* _READING PASSAGE_:
BRIEF DESCRIPTION OF THE DRAWING

[0022] In order to enable the reader to attain a more complete appreciation of the invention, and of the novel features and the advantages thereof, attention is directed to the following detailed description when considered in connection with the accompanying drawings, wherein:

[0023] FIG. 1 provides a partial cross-sectional view of the rotating assembly of an exemplary power plant apparatus, showing rotating output shaft affixed to a rotor and rotatably secured therewith, and with a radial turbine mounted for rotary motion in response to exiting combustion gas, and showing the turbine affixed to a common shaft with the high speed rotor, and the exhaust heat recuperation equipment for cogeneration applications, as well as an electrical generator, gearbox, and shaft coupling.

[0024] FIG. 2 is a side elevation view of a fully assembled power plant apparatus of the type first illustrated in FIG. 1 above, showing, from right to left, a starter motor, an electrical generator, a gear box, a shaft coupling, the output shaft, an inlet air plenum, the basic rotary ramjet engine, and the impulse turbine casing.

[0025] FIG. 3 is a partially sectioned perspective view of a portion of the impulse turbine, illustrating the flow path for the hot exhaust gases from the exit of the ramjet into an exhaust gas plenum, and then to the radial impulse turbine.

* _TO BE DONE_:
[1] Retype the section of the reading passage that opens with "[0024] FIG. 2" and closes with "radial impulse turbine.".
[2] Resume the reading passage where it left off.

* _DATA SHOWN_:
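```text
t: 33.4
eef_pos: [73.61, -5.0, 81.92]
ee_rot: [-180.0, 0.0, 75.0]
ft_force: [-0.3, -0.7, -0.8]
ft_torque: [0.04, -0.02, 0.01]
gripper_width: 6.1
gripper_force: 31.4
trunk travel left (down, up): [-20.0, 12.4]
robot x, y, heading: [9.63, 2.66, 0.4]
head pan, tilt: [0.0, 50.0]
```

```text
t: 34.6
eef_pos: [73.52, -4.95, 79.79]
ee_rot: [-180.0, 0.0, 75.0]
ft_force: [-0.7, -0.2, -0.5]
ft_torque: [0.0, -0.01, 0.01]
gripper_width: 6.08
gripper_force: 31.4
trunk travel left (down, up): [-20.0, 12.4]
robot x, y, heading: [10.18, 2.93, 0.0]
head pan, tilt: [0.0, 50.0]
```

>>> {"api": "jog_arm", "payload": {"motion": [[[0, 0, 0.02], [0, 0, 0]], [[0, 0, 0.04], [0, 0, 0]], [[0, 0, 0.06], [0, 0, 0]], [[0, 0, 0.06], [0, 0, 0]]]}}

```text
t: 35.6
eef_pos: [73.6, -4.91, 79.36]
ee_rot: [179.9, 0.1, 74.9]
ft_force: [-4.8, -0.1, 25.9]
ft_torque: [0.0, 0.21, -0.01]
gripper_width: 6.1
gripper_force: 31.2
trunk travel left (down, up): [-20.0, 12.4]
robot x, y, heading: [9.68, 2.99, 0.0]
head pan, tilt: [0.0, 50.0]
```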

* _THE RESULTS_:
[1]
[0024] FIG. 2 is a side elevation view of a fully assembled power plant apparatus of the type first illustrated in FIG. 1 above, showing, from right to left, a starter motor, an electrical generator, a gear box, a shaft coupling, the output shaft, an inlet air plenum, the basic rotary ramjet engine, and the impulse turbine casing.

[0025] FIG. 3 is a partially sectioned perspective view of a portion of the impulse turbine, illustrating the flow path for the hot exhaust gases from the exit of the ramjet into an exhaust gas plenum, and then to the radial impulse turbine.

[2]
[0026] FIG. 4 is a partially sectioned perspective view of the impulse turbine assembly, seen as if assembled external to the rotary ramjet engine, wherein the impulse turbine is illustrated as if mounted on an unseen output shaft, and showing the hub, and illustrating substantially radial impeller blades with a final expansion/deflection nozzle portion on the distal end portion thereof.

[0027] FIG. 5 is a perspective view of a radial turbine impeller, showing the substantially radial turbine blades extending above a curved substantially conical impeller base.

[0028] FIG. 6 is a simplified flow diagram depicting capture of thermal energy from an exhaust gas stream to produce steam or hot water, after capture of kinetic energy in an impulse turbine.

[0029] FIG. 7 is a perspective view of a nozzle blade for use in a block of nozzles surrounding the periphery of the inlet to the radial turbine, showing how each nozzle blade is affixed utilizing a bolt, as well as graphically illustrating the redirection of exhaust gases by the nozzle blade by an angle alpha.

[0030] The foregoing figures, being merely exemplary, contain various elements that may be present or omitted from actual implementations depending upon the circumstances. An attempt has been made to draw the figures in a way that illustrates at least those elements that are significant for an understanding of the various embodiments and aspects of the invention. However, variations in the elements of the ramjet engine with radial exhaust gas turbine, especially as applied for different variations of the functional components illustrated, may be utilized in various embodiments in order to provide a robust ramjet engine suitable for a variety of engine designs and applications.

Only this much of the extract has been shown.